- _AIM OF THE TASK_: Reproduce the data below in full and exclude every picture.

====== SOURCE EXCERPT ======

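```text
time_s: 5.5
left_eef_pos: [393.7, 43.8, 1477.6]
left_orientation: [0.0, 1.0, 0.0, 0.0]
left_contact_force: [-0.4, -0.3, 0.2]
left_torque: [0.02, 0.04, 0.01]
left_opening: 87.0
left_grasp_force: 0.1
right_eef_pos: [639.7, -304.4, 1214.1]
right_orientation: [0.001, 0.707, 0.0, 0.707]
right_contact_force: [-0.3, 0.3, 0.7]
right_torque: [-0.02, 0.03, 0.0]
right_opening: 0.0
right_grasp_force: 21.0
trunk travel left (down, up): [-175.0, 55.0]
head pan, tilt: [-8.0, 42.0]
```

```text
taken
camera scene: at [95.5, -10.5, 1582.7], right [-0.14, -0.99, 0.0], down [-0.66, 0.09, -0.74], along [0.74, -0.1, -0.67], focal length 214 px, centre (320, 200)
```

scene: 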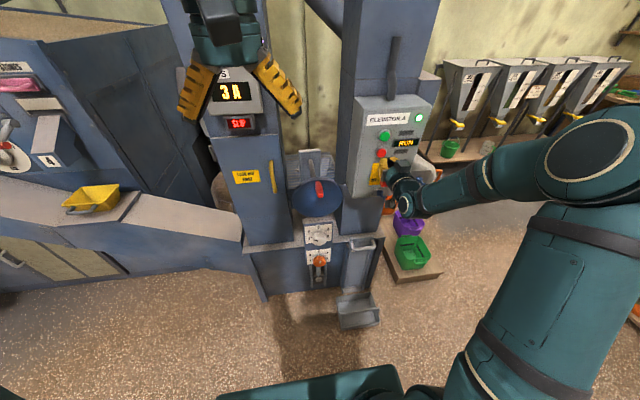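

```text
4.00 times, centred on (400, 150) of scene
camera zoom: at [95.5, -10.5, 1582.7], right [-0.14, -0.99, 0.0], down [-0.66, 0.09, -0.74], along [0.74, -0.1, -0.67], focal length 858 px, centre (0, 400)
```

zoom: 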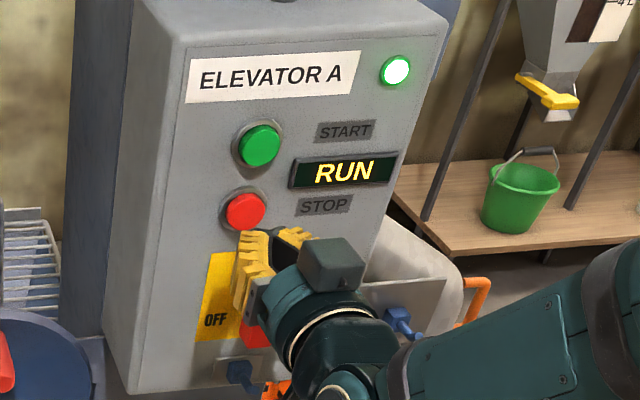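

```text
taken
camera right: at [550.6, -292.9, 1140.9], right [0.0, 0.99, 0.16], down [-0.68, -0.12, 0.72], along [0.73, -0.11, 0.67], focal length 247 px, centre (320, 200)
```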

======

- _SOLUTION TO THIS PROBLEM_:
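```text
time_s: 5.5
left_eef_pos: [393.7, 43.8, 1477.6]
left_orientation: [0.0, 1.0, 0.0, 0.0]
left_contact_force: [-0.4, -0.3, 0.2]
left_torque: [0.02, 0.04, 0.01]
left_opening: 87.0
left_grasp_force: 0.1
right_eef_pos: [639.7, -304.4, 1214.1]
right_orientation: [0.001, 0.707, 0.0, 0.707]
right_contact_force: [-0.3, 0.3, 0.7]
right_torque: [-0.02, 0.03, 0.0]
right_opening: 0.0
right_grasp_force: 21.0
trunk travel left (down, up): [-175.0, 55.0]
head pan, tilt: [-8.0, 42.0]
```

```text
taken
camera scene: at [95.5, -10.5, 1582.7], right [-0.14, -0.99, 0.0], down [-0.66, 0.09, -0.74], along [0.74, -0.1, -0.67], focal length 214 px, centre (320, 200)
```

scene: 

```text
4.00 times, centred on (400, 150) of scene
camera zoom: at [95.5, -10.5, 1582.7], right [-0.14, -0.99, 0.0], down [-0.66, 0.09, -0.74], along [0.74, -0.1, -0.67], focal length 858 px, centre (0, 400)
```

zoom: 

```text
taken
camera right: at [550.6, -292.9, 1140.9], right [0.0, 0.99, 0.16], down [-0.68, -0.12, 0.72], along [0.73, -0.11, 0.67], focal length 247 px, centre (320, 200)
```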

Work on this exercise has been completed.